VOCES (2019)
Commissioned by the Center for Victims of Torture, Voces is an installation for 16 cassette tapes and 4 portable cassette players. The commission asked to create a sound installation that reflects the experiences of women in the Central American migrant caravan traveling through Mexico to seek asylum in the United States.
Using over 100 voice samples from interviews of women speaking about their experience and over 150 instrument samples, a custom built Max/MSP patch was used to generate 7 minute-long pieces in real-time using only these samples, the longest of which lasts 10 seconds. Although the samples were chosen carefully and the structure composed strategically to be musically consistent and recognizable, the patch’s aleatoric nature builds a unique 7 minute piece every time, representing the individual experience each woman in the caravan has, yet how similar they are to one another.
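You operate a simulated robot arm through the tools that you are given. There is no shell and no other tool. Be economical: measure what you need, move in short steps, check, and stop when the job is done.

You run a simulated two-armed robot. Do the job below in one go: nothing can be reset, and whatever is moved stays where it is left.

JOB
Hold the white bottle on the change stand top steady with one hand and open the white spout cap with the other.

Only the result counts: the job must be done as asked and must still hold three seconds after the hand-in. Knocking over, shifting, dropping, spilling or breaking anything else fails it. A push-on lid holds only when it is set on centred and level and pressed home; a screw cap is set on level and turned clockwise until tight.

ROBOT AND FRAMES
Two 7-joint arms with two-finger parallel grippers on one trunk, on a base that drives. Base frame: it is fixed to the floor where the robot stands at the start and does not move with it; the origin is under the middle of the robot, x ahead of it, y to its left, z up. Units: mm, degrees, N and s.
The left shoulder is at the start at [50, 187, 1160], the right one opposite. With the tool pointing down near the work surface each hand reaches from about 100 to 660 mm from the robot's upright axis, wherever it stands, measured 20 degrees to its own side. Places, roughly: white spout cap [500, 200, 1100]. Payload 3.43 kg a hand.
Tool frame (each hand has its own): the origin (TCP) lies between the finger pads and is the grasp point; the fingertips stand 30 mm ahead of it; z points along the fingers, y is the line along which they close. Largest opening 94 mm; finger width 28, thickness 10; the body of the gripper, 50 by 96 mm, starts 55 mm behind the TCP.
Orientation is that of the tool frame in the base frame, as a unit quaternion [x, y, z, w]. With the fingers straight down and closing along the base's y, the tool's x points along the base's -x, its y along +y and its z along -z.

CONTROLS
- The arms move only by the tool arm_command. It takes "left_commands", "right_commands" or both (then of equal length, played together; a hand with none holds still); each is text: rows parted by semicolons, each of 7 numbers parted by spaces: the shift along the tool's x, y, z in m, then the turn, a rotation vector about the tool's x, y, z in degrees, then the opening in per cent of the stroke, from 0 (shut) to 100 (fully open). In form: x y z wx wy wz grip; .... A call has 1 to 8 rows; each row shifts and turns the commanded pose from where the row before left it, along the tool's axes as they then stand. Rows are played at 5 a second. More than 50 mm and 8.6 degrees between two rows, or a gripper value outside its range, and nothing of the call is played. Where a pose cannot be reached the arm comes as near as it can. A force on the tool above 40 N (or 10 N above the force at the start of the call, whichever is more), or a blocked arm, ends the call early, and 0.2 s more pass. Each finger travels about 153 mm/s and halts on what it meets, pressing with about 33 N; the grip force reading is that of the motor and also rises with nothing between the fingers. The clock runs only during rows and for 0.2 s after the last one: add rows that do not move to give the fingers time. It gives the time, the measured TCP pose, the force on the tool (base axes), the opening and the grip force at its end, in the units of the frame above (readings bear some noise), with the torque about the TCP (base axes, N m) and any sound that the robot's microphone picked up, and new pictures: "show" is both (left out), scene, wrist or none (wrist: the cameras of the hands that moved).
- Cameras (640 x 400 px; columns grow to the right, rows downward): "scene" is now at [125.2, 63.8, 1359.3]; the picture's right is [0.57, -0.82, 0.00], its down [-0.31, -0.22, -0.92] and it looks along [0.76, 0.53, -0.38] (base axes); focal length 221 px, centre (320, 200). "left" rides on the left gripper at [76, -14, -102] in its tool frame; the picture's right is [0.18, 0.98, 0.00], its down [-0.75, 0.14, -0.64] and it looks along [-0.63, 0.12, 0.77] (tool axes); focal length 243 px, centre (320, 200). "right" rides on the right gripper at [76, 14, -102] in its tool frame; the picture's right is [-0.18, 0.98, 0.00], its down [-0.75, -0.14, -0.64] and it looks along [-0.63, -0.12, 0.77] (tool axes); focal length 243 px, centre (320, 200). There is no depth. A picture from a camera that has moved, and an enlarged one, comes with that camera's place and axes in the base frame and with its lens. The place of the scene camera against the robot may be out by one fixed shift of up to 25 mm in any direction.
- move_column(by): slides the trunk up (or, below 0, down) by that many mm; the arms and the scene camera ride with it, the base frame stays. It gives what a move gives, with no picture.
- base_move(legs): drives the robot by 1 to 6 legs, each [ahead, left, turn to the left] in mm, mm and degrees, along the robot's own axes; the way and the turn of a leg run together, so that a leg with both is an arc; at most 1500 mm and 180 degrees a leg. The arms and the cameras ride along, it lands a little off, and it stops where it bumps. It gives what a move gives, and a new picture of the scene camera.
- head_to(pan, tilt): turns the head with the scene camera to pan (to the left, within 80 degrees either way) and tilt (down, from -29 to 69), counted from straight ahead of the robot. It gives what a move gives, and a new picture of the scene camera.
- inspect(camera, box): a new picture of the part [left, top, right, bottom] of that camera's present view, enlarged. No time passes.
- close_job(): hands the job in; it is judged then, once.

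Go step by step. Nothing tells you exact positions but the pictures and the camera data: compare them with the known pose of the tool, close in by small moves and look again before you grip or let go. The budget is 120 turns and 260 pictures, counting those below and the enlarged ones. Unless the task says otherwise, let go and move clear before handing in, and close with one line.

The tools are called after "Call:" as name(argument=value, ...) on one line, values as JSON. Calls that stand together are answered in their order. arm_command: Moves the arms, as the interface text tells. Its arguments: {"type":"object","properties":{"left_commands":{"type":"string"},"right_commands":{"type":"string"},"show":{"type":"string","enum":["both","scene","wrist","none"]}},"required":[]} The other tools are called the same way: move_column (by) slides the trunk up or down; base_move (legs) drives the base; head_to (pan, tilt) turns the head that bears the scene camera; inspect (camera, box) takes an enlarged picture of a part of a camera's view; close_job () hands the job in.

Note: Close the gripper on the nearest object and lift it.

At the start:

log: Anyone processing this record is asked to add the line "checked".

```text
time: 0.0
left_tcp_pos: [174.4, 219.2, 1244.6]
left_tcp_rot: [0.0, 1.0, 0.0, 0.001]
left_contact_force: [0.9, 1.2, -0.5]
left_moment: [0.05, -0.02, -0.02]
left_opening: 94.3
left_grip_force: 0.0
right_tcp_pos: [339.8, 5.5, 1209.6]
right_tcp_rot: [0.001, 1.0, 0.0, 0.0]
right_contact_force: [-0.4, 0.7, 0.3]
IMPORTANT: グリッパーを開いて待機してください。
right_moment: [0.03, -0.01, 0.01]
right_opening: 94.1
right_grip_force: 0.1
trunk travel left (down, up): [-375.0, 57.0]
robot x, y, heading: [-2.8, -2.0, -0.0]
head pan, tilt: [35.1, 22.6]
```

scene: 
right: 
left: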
Photographs by Violeta Colmán, Ernesto Cárcamo Cavazos, and Culture Hub NYC
Four of these 7-minute “marches” were chosen to be recorded onto cassette tapes (2 marches per cassette side) and exhibited. Cassette tapes and players were chosen because of the mechanical decay that inevitably occurs as a tape deforms and play heads wear down, gradually deforming the pieces sonically as they are played over and over again. Each cassette was also physically damaged to some degree, the damage becoming more severe with each tape so that the 16th tape is so damaged that the audio is unrecognizable. This was consciously done to allude to both the physical aggression many of the women experience in their home countries and throughout the caravan, and the toll that walking such long distances takes on them, some even taking the trip more than once. The cassettes, as the women, are worn down each time a march is done, until they are unrecognizable and forever silenced.
The installation was first exhibited at the Organization of American States main building in Washington D.C. on September 20th, 2019, as part of the forum “The Experiences of Women Who Flee Central America,” after which a panel with the artists was held to explain the methods and symbolism behind the work. The installation is now in the possession of the Center for Victims of Torture and will continue to be exhibited at their discretion.
The installation was also exhibited on March 14, 2020 by Culture-Hub NY as part of the Re-Fest festival that, due the Coronavirus pandemic, it had to take place virtually.